'''

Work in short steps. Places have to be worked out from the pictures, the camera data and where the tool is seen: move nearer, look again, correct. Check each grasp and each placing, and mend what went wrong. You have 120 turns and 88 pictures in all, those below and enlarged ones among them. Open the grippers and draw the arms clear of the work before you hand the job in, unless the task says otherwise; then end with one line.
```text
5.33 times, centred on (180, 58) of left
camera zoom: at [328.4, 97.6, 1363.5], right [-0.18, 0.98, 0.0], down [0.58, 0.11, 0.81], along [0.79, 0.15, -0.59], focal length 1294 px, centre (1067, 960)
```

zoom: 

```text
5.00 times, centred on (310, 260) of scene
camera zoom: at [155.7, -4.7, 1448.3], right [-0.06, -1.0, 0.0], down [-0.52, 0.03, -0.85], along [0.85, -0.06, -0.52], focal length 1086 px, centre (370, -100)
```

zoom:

'''

TASK TO CARRY OUT: Each record should come back exactly as written.

CORRECT ANSWER:
Work in short steps. Places have to be worked out from the pictures, the camera data and where the tool is seen: move nearer, look again, correct. Check each grasp and each placing, and mend what went wrong. You have 120 turns and 88 pictures in all, those below and enlarged ones among them. Open the grippers and draw the arms clear of the work before you hand the job in, unless the task says otherwise; then end with one line.
```text
5.33 times, centred on (180, 58) of left
camera zoom: at [328.4, 97.6, 1363.5], right [-0.18, 0.98, 0.0], down [0.58, 0.11, 0.81], along [0.79, 0.15, -0.59], focal length 1294 px, centre (1067, 960)
```

zoom: 

```text
5.00 times, centred on (310, 260) of scene
camera zoom: at [155.7, -4.7, 1448.3], right [-0.06, -1.0, 0.0], down [-0.52, 0.03, -0.85], along [0.85, -0.06, -0.52], focal length 1086 px, centre (370, -100)
```

zoom:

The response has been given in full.